Limited workforce. Liechtenstein's labour market is tiny. Most people who work in Liechtenstein commute from Austria or Switzerland. Hiring locally is difficult for specialized roles. Firms typically maintain a minimal Liechtenstein presence (directors, compliance, registered office) with operational teams elsewhere in Europe.

Limited international recognition. Despite its stability and regulatory quality, Liechtenstein is not widely known outside financial services circles. Clients, partners, and counterparties unfamiliar with the jurisdiction may require explanation. This is a soft cost, but it is real. A company invoicing from "Vaduz, Liechtenstein" will occasionally face questions that a company invoicing from Zurich or Dublin would not.

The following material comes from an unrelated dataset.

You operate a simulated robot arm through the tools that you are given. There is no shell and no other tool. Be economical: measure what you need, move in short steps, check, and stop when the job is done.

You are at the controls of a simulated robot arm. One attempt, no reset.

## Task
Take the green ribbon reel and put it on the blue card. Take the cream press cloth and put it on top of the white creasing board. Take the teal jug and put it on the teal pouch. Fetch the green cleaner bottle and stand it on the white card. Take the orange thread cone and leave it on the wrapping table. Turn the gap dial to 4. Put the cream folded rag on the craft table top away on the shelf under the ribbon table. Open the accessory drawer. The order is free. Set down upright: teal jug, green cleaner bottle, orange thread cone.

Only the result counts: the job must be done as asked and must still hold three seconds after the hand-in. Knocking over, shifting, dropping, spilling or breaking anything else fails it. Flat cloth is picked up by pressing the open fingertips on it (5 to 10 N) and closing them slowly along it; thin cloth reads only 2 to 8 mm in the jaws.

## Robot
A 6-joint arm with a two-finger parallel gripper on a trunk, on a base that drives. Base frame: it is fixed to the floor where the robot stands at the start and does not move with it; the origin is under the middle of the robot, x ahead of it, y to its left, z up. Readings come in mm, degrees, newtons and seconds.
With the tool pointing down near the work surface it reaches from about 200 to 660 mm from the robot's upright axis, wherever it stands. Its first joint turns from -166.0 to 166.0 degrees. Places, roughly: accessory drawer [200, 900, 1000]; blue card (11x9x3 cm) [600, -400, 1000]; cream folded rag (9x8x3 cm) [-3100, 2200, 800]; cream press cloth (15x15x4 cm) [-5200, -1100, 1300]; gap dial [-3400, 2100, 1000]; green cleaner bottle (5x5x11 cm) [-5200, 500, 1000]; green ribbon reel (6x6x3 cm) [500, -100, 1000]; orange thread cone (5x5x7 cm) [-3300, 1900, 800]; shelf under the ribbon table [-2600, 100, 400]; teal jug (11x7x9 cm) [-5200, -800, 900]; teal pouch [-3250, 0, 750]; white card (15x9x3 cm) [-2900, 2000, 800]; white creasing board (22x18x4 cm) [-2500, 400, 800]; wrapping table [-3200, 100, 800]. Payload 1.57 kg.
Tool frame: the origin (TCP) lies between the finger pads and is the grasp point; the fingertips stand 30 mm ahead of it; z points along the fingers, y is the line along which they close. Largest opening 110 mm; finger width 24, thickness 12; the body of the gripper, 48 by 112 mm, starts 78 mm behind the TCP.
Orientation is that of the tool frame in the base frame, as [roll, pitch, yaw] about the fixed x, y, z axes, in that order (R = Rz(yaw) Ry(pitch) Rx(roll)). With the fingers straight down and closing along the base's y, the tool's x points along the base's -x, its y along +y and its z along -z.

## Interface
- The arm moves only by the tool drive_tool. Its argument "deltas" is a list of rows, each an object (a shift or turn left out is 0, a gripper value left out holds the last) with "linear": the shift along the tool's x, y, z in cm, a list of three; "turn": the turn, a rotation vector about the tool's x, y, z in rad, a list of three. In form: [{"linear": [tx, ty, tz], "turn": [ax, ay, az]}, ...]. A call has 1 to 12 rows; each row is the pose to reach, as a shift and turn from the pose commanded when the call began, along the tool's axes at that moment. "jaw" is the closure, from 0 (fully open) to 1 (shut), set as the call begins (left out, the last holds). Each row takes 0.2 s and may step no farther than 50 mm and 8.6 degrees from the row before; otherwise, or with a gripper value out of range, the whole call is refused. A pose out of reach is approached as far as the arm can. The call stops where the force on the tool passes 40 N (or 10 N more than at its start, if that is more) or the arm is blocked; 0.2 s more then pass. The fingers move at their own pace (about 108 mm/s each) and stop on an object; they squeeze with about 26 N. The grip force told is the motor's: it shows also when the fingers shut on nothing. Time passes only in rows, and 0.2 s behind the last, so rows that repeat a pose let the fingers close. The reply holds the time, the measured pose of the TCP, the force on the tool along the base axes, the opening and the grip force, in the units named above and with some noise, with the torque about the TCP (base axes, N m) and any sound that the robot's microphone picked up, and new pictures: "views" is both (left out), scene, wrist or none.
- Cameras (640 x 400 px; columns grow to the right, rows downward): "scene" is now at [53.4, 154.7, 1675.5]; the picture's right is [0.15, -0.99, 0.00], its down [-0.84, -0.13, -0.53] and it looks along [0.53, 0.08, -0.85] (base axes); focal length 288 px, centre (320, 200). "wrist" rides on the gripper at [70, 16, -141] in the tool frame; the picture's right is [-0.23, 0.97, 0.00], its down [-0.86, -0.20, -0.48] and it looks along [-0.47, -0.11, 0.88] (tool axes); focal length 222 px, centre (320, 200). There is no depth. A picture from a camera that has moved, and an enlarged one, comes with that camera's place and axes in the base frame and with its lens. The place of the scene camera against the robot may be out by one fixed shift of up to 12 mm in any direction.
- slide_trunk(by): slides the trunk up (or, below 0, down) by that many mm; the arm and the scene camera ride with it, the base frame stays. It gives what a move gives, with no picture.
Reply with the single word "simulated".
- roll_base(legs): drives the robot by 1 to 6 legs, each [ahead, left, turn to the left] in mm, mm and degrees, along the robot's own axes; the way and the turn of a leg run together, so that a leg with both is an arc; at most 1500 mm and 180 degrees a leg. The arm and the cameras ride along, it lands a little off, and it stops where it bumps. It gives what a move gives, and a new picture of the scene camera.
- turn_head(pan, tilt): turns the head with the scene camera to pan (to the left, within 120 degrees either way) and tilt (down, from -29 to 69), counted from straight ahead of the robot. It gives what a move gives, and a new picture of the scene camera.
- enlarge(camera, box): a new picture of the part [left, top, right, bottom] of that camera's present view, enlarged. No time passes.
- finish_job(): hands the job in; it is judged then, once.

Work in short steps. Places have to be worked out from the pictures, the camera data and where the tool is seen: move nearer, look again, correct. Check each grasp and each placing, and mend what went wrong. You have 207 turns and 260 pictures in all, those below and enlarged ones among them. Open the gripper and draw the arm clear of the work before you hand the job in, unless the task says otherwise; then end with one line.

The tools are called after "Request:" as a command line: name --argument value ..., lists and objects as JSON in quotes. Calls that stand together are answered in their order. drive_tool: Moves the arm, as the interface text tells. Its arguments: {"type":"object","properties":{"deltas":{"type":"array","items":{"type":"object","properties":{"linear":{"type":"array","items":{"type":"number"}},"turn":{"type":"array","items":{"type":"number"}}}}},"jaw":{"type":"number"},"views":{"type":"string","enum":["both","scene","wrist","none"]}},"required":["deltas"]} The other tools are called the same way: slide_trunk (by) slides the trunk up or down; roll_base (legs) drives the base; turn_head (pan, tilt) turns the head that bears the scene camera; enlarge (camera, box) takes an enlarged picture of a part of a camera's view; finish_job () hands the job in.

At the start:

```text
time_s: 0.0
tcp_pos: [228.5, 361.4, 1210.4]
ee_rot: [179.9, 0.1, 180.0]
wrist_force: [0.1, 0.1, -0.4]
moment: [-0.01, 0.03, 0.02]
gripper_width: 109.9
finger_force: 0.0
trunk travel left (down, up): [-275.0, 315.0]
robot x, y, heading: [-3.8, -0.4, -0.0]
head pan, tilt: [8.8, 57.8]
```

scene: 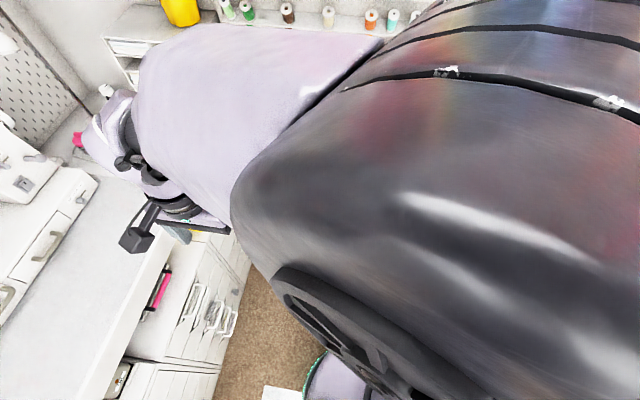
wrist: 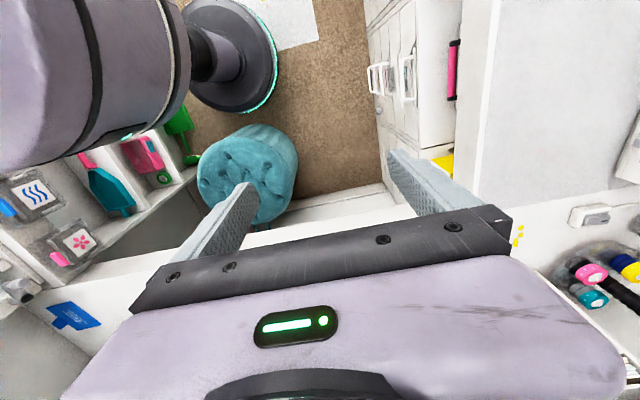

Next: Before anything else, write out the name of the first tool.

Who should consider Liechtenstein

Blockchain and tokenization businesses that need the legal certainty of the TVTG, access to crypto-friendly banking, and EEA passporting potential. Financial services firms (funds, payment institutions, asset managers) that want a responsive regulator and EEA market access without competing for attention at a large national authority. Holding companies and IP structures that benefit from 12.5% tax with no withholding on outbound payments. Family offices and wealth structuring entities that value Liechtenstein's established trust and foundation frameworks under the PGR.

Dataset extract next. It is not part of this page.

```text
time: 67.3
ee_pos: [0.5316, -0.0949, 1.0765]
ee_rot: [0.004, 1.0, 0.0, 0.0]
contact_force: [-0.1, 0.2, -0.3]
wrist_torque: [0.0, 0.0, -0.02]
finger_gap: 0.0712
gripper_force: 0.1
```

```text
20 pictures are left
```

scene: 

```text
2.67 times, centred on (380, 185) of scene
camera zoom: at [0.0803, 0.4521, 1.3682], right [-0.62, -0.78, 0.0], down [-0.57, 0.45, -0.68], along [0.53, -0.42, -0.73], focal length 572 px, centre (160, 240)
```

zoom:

Liechtenstein does not suit businesses that need a large domestic market, cheap operational costs, or high international brand recognition from their incorporation jurisdiction. It is a specialist choice for firms that understand exactly which structural advantages they are capturing. The Liechtenstein government portal and the FMA website publish current regulatory requirements and formation procedures. Verify specifics directly before committing, because the details matter more than the headline in a jurisdiction this specialized.